Snooping MySQL passwords with eBPF
Common sense and Data Security best practices dictate that you should not provide cleartext passwords.
However, I often see this exact thing when connecting to the MySQL command line.
Especially if this connection is made through some sort of script.
The MySQL Command Line
If you are connecting to MySQL using the command line, you may be tempted to pass the password directly, using something like:
$ mysql -h 127.0.0.1 -P3306 -uroot -psecret
If you do this in MySQL 5.6+, you will get the following warning:
Sometimes, I see that the password is actually using an environment variable.
$ export MYSQL_PWD=secret
$ mysql -h 127.0.0.1 -P3306 -uroot -p$MYSQL_PWD
And yet, that still generates the warning!
To avoid the warning, one can provide the password through the interactive prompt.
$ mysql -h 127.0.0.1 -P3306 -uroot -p
Enter password:
*snip*
mysql>
If you are interactively connecting to MySQL, this is the preferred method.
But it won’t solve a script from passing the password.
The MySQL Documentation lists some options for handling this, such as the mysql_config_editor to store the encrypted password.

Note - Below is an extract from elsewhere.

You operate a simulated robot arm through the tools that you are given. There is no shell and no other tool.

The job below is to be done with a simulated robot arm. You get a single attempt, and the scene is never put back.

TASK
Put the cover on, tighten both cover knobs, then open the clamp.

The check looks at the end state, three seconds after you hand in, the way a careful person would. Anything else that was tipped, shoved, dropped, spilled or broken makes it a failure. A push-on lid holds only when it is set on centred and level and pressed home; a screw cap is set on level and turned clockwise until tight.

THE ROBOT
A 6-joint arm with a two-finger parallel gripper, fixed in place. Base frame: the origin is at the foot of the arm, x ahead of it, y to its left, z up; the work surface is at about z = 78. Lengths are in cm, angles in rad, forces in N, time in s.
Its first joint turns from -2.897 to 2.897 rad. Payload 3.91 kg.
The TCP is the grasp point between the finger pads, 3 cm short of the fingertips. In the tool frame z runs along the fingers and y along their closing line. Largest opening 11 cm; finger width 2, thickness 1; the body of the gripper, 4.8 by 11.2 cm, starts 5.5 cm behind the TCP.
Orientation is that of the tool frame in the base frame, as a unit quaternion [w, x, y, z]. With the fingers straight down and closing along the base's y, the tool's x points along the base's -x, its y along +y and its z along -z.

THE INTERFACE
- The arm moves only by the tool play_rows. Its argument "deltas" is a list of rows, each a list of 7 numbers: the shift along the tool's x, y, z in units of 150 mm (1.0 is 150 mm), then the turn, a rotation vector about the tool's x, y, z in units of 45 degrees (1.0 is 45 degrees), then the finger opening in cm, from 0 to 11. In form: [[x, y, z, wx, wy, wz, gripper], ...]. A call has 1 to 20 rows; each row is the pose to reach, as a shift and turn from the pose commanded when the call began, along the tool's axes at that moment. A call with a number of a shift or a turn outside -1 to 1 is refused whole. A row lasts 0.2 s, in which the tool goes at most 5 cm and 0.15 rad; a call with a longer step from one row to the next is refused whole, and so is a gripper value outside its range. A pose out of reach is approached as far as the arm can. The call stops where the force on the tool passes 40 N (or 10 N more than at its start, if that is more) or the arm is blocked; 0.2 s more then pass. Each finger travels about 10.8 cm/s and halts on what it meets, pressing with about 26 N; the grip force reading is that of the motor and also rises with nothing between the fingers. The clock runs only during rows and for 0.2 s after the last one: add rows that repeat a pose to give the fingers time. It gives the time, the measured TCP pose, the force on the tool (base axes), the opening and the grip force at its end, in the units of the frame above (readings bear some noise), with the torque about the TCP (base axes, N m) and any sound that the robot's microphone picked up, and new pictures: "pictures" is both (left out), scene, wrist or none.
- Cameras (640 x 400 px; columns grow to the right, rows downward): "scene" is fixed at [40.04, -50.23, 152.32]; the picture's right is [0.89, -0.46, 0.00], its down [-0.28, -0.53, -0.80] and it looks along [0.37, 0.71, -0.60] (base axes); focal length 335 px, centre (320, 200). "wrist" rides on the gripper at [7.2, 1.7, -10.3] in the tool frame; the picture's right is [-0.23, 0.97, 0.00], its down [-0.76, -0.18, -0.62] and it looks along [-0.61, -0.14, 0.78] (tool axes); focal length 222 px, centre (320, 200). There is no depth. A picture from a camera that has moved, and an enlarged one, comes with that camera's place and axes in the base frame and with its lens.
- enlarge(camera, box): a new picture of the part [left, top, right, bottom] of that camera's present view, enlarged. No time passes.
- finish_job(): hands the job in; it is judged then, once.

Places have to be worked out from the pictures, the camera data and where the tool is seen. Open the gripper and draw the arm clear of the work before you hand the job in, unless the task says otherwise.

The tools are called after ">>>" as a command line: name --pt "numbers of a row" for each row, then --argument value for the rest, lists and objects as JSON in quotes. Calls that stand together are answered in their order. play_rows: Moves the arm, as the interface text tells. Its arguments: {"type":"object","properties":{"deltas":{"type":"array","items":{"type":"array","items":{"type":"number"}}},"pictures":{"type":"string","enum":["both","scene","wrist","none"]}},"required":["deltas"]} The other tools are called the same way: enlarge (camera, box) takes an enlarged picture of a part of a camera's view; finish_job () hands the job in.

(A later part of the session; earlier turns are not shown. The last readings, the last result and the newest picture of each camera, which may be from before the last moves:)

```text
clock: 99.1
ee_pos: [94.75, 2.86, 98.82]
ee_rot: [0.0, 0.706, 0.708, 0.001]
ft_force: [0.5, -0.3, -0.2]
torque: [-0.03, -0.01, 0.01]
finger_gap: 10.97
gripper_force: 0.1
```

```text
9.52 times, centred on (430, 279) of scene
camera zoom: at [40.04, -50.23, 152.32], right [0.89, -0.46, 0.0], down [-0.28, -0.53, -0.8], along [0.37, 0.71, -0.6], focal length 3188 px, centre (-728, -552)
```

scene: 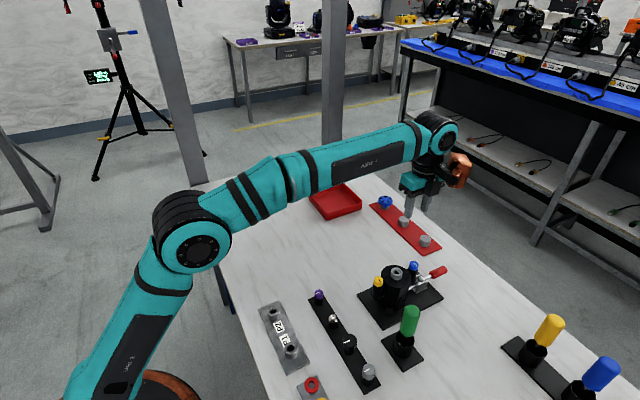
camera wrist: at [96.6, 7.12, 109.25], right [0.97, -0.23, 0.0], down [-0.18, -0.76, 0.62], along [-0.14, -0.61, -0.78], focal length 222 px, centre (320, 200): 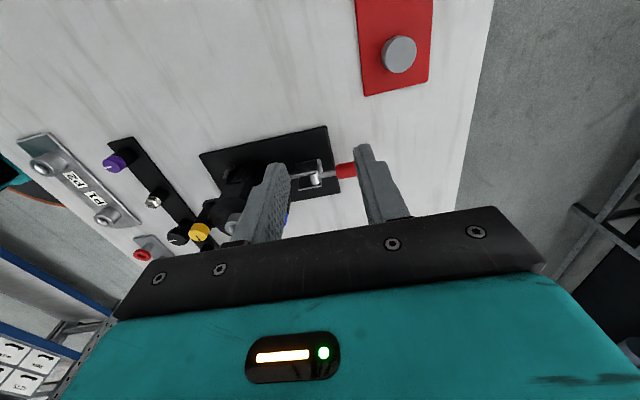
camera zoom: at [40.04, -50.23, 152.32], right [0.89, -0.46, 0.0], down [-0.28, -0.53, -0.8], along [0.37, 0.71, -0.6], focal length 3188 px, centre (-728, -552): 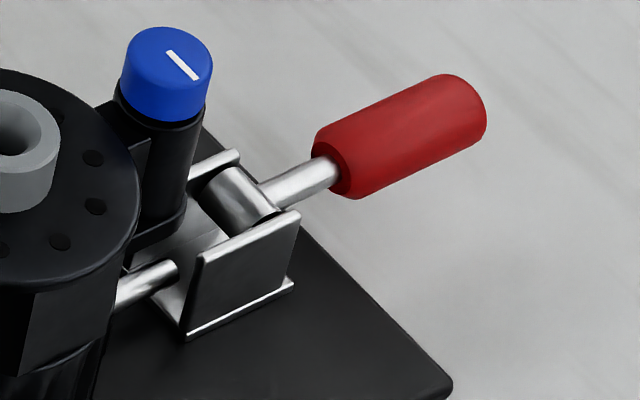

However, even this method is not really secure .
Snooping the MySQL password with eBPF
To highlight why this is insecure, let’s look at the BCC tool execsnoop (execsnoop-bpfcc in Ubuntu), which uses eBPF to trace exec system calls.
# execsnoop-bpfcc -T
TIME PCOMM PID PPID RET ARGS
18:45:47 benchmark.sh 22832 20920 0 ./benchmark.sh
18:45:47 date 22837 22832 0 /usr/bin/date
18:45:47 mysql 22838 22832 0 /usr/bin/mysql -h127.0.0.1 -P6033 -uroot -psecret
And there’s our password!
If we used the interactive prompt, our password would not be exposed.
# execsnoop-bpfcc -T
TIME PCOMM PID PPID RET ARGS
19:25:16 mysql 24737 20920 0 /usr/bin/mysql -h 127.0.0.1 -P3306 -uroot -p
Conclusion
Starting in MySQL 5.6, MySQL’s command line client will generate a warning if you try to pass the password as part of the connection command.
And even passing a password with variables will suffer from this problem.
I showed how we can use eBPF and execsnoop to snoop that MySQL password.
The good news, I suppose, is that execsnoop requires the root user to run.
So a bad actor that has achieved root access to your system can cause all sorts of other havoc.
Regardless, a Data Guardian that wants to limit access except through the database will not pass the password unencrypted and will implement a password rotation policy.